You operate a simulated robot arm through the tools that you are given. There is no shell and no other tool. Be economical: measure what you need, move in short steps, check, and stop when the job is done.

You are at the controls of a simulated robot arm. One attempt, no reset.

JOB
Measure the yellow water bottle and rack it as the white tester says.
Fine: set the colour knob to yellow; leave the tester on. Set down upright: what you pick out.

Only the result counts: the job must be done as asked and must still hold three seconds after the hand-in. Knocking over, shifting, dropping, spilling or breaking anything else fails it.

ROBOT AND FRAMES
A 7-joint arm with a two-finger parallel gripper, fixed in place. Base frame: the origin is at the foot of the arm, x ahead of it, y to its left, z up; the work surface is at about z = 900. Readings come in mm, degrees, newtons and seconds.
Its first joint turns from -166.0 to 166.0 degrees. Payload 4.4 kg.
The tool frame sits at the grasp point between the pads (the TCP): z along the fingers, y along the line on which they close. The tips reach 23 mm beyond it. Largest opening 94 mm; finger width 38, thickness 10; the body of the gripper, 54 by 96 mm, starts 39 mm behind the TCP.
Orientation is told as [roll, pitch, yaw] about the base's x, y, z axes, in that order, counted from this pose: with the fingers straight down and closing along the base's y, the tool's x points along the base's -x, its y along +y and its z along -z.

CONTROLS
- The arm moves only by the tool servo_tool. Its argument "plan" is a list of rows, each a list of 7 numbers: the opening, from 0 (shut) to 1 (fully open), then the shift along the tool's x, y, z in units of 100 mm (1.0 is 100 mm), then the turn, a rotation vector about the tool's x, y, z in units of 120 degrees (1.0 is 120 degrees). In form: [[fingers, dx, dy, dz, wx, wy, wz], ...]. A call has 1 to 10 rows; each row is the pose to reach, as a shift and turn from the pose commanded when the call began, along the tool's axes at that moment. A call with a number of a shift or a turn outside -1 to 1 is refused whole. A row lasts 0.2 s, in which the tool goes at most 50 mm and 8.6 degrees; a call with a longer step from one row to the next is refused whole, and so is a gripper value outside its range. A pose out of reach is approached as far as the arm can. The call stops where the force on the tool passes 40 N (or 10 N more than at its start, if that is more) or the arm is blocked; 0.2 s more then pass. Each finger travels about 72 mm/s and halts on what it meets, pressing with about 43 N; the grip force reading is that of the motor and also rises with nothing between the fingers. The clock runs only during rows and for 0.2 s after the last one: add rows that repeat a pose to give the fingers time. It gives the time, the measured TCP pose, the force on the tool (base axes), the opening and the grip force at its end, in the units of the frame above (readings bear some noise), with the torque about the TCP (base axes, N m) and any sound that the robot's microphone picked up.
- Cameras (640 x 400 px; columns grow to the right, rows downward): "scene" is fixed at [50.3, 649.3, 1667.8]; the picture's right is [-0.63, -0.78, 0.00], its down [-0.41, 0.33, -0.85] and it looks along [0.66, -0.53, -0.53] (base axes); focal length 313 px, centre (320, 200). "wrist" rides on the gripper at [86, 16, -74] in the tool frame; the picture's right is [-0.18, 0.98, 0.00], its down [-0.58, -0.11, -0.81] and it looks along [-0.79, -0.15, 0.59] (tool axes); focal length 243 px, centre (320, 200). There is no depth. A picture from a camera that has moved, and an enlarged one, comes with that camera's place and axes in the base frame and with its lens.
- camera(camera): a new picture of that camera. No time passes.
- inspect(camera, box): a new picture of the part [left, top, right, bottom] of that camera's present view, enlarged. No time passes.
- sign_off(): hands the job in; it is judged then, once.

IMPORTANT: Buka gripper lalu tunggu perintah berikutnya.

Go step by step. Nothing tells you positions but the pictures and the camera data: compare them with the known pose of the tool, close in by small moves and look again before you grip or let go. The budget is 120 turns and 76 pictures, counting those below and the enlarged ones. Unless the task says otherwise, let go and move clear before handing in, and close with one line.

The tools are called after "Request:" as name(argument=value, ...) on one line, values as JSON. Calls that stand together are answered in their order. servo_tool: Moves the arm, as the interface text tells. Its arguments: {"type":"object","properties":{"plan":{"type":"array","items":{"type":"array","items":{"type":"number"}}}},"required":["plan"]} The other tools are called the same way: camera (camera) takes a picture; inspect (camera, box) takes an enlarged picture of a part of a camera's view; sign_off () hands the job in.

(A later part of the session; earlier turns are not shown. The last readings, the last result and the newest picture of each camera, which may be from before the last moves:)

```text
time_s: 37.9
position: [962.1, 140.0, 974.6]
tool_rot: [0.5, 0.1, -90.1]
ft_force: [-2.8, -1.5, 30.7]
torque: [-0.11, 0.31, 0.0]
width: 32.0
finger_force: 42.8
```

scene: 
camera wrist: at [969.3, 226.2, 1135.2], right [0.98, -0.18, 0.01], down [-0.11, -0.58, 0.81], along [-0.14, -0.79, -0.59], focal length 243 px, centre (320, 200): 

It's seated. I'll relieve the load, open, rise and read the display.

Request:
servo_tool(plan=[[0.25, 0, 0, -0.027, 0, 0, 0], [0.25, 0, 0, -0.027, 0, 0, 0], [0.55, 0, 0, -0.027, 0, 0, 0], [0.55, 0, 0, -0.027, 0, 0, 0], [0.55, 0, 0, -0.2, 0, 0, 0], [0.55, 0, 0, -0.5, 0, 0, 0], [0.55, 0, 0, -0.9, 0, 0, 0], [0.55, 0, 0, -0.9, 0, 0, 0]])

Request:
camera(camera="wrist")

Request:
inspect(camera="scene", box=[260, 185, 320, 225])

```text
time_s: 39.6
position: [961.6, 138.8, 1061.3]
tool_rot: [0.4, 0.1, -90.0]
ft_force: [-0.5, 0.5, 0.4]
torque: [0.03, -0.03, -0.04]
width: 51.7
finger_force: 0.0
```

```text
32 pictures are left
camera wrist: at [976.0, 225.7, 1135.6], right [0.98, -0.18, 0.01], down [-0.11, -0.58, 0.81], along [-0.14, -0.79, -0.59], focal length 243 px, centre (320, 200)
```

▬▬▬▬▬▬

[Instructions to follow] Exactly reproduce the material above.

[Solution]
You operate a simulated robot arm through the tools that you are given. There is no shell and no other tool. Be economical: measure what you need, move in short steps, check, and stop when the job is done.

You are at the controls of a simulated robot arm. One attempt, no reset.

JOB
Measure the yellow water bottle and rack it as the white tester says.
Fine: set the colour knob to yellow; leave the tester on. Set down upright: what you pick out.

Only the result counts: the job must be done as asked and must still hold three seconds after the hand-in. Knocking over, shifting, dropping, spilling or breaking anything else fails it.

ROBOT AND FRAMES
A 7-joint arm with a two-finger parallel gripper, fixed in place. Base frame: the origin is at the foot of the arm, x ahead of it, y to its left, z up; the work surface is at about z = 900. Readings come in mm, degrees, newtons and seconds.
Its first joint turns from -166.0 to 166.0 degrees. Payload 4.4 kg.
The tool frame sits at the grasp point between the pads (the TCP): z along the fingers, y along the line on which they close. The tips reach 23 mm beyond it. Largest opening 94 mm; finger width 38, thickness 10; the body of the gripper, 54 by 96 mm, starts 39 mm behind the TCP.
Orientation is told as [roll, pitch, yaw] about the base's x, y, z axes, in that order, counted from this pose: with the fingers straight down and closing along the base's y, the tool's x points along the base's -x, its y along +y and its z along -z.

CONTROLS
- The arm moves only by the tool servo_tool. Its argument "plan" is a list of rows, each a list of 7 numbers: the opening, from 0 (shut) to 1 (fully open), then the shift along the tool's x, y, z in units of 100 mm (1.0 is 100 mm), then the turn, a rotation vector about the tool's x, y, z in units of 120 degrees (1.0 is 120 degrees). In form: [[fingers, dx, dy, dz, wx, wy, wz], ...]. A call has 1 to 10 rows; each row is the pose to reach, as a shift and turn from the pose commanded when the call began, along the tool's axes at that moment. A call with a number of a shift or a turn outside -1 to 1 is refused whole. A row lasts 0.2 s, in which the tool goes at most 50 mm and 8.6 degrees; a call with a longer step from one row to the next is refused whole, and so is a gripper value outside its range. A pose out of reach is approached as far as the arm can. The call stops where the force on the tool passes 40 N (or 10 N more than at its start, if that is more) or the arm is blocked; 0.2 s more then pass. Each finger travels about 72 mm/s and halts on what it meets, pressing with about 43 N; the grip force reading is that of the motor and also rises with nothing between the fingers. The clock runs only during rows and for 0.2 s after the last one: add rows that repeat a pose to give the fingers time. It gives the time, the measured TCP pose, the force on the tool (base axes), the opening and the grip force at its end, in the units of the frame above (readings bear some noise), with the torque about the TCP (base axes, N m) and any sound that the robot's microphone picked up.
- Cameras (640 x 400 px; columns grow to the right, rows downward): "scene" is fixed at [50.3, 649.3, 1667.8]; the picture's right is [-0.63, -0.78, 0.00], its down [-0.41, 0.33, -0.85] and it looks along [0.66, -0.53, -0.53] (base axes); focal length 313 px, centre (320, 200). "wrist" rides on the gripper at [86, 16, -74] in the tool frame; the picture's right is [-0.18, 0.98, 0.00], its down [-0.58, -0.11, -0.81] and it looks along [-0.79, -0.15, 0.59] (tool axes); focal length 243 px, centre (320, 200). There is no depth. A picture from a camera that has moved, and an enlarged one, comes with that camera's place and axes in the base frame and with its lens.
- camera(camera): a new picture of that camera. No time passes.
- inspect(camera, box): a new picture of the part [left, top, right, bottom] of that camera's present view, enlarged. No time passes.
- sign_off(): hands the job in; it is judged then, once.

IMPORTANT: Buka gripper lalu tunggu perintah berikutnya.

Go step by step. Nothing tells you positions but the pictures and the camera data: compare them with the known pose of the tool, close in by small moves and look again before you grip or let go. The budget is 120 turns and 76 pictures, counting those below and the enlarged ones. Unless the task says otherwise, let go and move clear before handing in, and close with one line.

The tools are called after "Request:" as name(argument=value, ...) on one line, values as JSON. Calls that stand together are answered in their order. servo_tool: Moves the arm, as the interface text tells. Its arguments: {"type":"object","properties":{"plan":{"type":"array","items":{"type":"array","items":{"type":"number"}}}},"required":["plan"]} The other tools are called the same way: camera (camera) takes a picture; inspect (camera, box) takes an enlarged picture of a part of a camera's view; sign_off () hands the job in.

(A later part of the session; earlier turns are not shown. The last readings, the last result and the newest picture of each camera, which may be from before the last moves:)

```text
time_s: 37.9
position: [962.1, 140.0, 974.6]
tool_rot: [0.5, 0.1, -90.1]
ft_force: [-2.8, -1.5, 30.7]
torque: [-0.11, 0.31, 0.0]
width: 32.0
finger_force: 42.8
```

scene: 
camera wrist: at [969.3, 226.2, 1135.2], right [0.98, -0.18, 0.01], down [-0.11, -0.58, 0.81], along [-0.14, -0.79, -0.59], focal length 243 px, centre (320, 200): 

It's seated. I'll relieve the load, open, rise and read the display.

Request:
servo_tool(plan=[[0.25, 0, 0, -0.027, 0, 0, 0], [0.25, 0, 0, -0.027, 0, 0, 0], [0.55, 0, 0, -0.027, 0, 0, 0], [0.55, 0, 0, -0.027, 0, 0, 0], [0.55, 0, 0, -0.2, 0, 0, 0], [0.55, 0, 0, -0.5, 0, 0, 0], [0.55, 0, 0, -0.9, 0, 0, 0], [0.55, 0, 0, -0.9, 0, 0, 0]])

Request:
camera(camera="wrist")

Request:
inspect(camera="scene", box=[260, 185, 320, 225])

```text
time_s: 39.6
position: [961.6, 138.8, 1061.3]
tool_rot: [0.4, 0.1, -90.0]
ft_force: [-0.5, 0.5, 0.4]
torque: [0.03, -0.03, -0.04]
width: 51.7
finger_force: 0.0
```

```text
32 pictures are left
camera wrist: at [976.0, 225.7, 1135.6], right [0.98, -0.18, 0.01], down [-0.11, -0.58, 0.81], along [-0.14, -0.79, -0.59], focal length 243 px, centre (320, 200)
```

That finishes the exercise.